== The exercise ==
Scan the data below. Pull out each line where "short" occurs.

== Data ==
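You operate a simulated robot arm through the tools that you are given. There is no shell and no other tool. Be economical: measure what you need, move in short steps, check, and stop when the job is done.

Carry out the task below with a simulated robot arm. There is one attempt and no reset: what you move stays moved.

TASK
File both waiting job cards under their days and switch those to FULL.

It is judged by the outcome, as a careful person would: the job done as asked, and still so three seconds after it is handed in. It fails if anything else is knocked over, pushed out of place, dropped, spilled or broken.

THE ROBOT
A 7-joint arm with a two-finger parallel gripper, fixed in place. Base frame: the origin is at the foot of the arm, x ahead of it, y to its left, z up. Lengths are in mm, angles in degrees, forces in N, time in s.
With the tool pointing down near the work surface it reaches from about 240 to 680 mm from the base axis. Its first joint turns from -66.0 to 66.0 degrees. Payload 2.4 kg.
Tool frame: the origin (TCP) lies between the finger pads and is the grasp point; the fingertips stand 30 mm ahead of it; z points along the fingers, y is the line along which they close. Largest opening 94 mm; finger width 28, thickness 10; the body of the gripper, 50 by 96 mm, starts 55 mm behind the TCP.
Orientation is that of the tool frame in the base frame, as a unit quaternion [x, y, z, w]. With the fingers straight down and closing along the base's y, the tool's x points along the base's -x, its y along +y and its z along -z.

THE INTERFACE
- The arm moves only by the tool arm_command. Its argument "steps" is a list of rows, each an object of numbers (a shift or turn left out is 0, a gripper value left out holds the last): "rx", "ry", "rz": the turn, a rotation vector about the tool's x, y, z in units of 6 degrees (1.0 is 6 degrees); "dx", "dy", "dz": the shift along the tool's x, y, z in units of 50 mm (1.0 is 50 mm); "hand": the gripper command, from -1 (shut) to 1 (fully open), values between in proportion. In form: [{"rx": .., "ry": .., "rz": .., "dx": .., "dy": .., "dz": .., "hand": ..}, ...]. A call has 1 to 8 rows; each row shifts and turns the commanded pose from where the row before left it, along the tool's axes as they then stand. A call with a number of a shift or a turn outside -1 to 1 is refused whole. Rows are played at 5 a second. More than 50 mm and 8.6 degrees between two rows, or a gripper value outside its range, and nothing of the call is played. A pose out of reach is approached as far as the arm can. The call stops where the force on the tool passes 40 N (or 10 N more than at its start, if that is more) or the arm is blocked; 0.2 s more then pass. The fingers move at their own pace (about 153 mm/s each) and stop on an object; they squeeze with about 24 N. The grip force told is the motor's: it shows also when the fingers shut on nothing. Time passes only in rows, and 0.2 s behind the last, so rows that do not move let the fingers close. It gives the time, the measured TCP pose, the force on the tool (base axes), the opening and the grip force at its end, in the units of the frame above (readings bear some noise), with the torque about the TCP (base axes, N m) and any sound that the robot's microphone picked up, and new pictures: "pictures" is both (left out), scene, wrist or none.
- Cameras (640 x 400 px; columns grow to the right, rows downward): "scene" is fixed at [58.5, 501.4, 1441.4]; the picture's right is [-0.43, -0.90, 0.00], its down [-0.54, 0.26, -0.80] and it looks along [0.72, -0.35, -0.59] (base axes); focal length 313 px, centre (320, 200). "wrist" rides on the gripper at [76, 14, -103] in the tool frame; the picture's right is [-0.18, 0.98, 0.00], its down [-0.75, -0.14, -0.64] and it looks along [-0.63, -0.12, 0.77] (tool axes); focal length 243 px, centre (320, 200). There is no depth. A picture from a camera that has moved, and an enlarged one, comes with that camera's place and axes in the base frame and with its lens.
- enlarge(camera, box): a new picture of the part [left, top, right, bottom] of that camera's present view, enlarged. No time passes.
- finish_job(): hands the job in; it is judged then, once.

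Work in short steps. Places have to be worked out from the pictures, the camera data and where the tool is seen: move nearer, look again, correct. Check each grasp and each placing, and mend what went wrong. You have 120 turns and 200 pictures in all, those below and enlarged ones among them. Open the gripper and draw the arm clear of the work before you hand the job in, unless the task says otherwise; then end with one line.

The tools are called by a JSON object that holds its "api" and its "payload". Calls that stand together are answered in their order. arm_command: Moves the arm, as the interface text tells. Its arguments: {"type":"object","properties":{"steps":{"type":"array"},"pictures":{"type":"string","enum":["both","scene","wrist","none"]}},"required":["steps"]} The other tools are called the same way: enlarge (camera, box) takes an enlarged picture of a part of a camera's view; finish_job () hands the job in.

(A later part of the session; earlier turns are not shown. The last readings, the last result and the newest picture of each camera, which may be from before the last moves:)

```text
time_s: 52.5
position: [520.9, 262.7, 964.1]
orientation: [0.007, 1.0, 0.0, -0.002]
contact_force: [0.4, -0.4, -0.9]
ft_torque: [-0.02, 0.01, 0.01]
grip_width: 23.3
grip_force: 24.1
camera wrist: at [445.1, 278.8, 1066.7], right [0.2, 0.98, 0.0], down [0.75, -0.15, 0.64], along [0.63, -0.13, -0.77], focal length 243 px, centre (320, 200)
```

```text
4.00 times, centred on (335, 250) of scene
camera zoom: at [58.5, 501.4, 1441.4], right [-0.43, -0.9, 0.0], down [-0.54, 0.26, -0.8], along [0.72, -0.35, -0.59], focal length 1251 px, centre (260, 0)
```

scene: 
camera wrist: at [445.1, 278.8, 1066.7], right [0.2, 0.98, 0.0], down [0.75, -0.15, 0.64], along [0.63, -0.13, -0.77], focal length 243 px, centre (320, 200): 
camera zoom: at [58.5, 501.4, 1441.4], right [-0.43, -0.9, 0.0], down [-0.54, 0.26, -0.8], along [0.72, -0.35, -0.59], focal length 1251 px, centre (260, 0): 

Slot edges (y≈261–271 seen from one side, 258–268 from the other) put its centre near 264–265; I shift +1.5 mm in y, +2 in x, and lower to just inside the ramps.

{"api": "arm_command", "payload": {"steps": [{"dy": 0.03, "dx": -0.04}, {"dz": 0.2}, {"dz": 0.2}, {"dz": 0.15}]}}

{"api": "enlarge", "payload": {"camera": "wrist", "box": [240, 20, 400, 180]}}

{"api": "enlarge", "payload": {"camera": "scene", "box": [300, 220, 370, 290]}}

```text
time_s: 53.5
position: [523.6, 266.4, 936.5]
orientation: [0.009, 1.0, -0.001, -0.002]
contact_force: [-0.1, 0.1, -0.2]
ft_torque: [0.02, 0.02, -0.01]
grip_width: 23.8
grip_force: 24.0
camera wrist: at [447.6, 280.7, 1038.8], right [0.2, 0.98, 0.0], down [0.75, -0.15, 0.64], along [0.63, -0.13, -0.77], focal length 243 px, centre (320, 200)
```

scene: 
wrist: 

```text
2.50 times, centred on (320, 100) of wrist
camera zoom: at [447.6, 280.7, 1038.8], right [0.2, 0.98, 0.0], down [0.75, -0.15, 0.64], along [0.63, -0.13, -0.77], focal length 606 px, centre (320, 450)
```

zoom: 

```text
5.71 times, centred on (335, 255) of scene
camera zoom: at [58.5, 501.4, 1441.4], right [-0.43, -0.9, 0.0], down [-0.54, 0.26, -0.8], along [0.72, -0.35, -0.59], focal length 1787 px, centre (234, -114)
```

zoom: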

== Completed task ==
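You operate a simulated robot arm through the tools that you are given. There is no shell and no other tool. Be economical: measure what you need, move in short steps, check, and stop when the job is done.
Work in short steps. Places have to be worked out from the pictures, the camera data and where the tool is seen: move nearer, look again, correct. Check each grasp and each placing, and mend what went wrong. You have 120 turns and 200 pictures in all, those below and enlarged ones among them. Open the gripper and draw the arm clear of the work before you hand the job in, unless the task says otherwise; then end with one line.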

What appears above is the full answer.